There seems to be much in common among the various visionary experiences — active imagination, hallucinations, lucid dreams, out-of-body experiences, false awakenings, ayahuasca visions, shamanic journeys, waking dreams, apparitions, and eidetic visualization. There may indeed be an additional experience that shares with visionary experiences their characteristic presentness, detail, externality, autonomy, three-dimensional explorable spacefulness, and interaction with apparently autonomous others. I am talking, of course, about reality.
If reality is a visionary experience, it lies toward the bottom of the scale of control. To the extent that the boundary between reality and other visionary experiences is fluid, and may be influenced by culture, training, and experience, it may rank higher on the scale of intentionality than we usually believe.
Say you dream that you trip over a rock, look up, and see a child holding a flower and smiling at you. You might then seek to understand the meaning of the dream — to explore its depths, to find its message, to swim in its currents, to interrogate it and let it speak. You might go back intop the dream, or call it up in active imagination, and speak to the rock, the child, the flower: Who are you? What do you want me to do? Will you be my teacher?

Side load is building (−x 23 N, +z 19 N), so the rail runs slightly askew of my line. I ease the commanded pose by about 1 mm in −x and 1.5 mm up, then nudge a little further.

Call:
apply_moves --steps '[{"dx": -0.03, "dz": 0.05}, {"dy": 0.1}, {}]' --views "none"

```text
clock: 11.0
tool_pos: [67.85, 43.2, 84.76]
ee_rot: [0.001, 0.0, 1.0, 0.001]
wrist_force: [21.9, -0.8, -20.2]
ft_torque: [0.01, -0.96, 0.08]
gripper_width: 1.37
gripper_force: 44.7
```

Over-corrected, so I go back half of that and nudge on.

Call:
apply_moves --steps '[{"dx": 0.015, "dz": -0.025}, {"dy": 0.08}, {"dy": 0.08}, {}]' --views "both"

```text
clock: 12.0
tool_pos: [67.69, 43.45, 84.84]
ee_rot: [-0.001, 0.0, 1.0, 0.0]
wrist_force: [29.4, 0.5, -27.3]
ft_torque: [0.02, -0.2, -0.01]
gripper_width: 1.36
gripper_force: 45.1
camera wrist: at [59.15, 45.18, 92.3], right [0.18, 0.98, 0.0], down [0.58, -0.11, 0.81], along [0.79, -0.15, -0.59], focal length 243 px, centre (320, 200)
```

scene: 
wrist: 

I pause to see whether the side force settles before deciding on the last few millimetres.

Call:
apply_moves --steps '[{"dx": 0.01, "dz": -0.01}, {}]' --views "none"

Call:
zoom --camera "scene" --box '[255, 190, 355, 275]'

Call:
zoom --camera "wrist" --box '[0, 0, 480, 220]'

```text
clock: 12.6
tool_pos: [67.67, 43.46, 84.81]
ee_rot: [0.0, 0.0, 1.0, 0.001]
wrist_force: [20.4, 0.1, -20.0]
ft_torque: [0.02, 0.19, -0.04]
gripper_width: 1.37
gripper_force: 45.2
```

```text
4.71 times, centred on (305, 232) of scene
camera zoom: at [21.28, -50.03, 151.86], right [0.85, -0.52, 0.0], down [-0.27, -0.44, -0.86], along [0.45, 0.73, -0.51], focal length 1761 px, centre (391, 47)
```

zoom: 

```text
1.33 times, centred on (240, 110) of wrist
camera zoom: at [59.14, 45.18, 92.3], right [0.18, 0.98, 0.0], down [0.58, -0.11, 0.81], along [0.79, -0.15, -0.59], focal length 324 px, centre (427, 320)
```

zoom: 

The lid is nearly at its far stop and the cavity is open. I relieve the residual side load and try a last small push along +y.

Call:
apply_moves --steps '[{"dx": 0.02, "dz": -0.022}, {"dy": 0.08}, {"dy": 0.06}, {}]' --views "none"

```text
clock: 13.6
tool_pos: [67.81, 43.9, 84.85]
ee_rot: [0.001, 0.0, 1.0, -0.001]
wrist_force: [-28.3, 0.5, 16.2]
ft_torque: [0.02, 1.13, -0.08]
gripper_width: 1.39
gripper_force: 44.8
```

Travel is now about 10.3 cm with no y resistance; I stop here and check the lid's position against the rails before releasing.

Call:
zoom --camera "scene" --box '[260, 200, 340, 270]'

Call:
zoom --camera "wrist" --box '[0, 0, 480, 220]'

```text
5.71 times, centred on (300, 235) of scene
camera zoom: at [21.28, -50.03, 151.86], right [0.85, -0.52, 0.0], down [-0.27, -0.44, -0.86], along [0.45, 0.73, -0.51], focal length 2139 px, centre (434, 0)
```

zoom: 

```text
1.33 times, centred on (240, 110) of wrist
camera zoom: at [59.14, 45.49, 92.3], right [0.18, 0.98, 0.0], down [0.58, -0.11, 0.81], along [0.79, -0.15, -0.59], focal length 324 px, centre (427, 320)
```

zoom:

Now suppose that in reality you trip over a rock, look up, and see a child holding a flower and smiling at you. Why do we disrespect reality so much that we deny to it the meaning we seek in a dream or vision? Soul, says Hillman, is “that mode which recognizes all realities as primarily symbolic or metaphorical” — including mere reality.
To the extent that these experiences are convincing, detailed, explorable, real, they make fluid the line between the visionary and the everyday worlds. Perhaps they teach us to de-reify the world, to personify, to mythologize — to obliterate the boundaries, construct a visionary world from the detritus of the everyday, let us see through, turn the world into metaphor, into magic.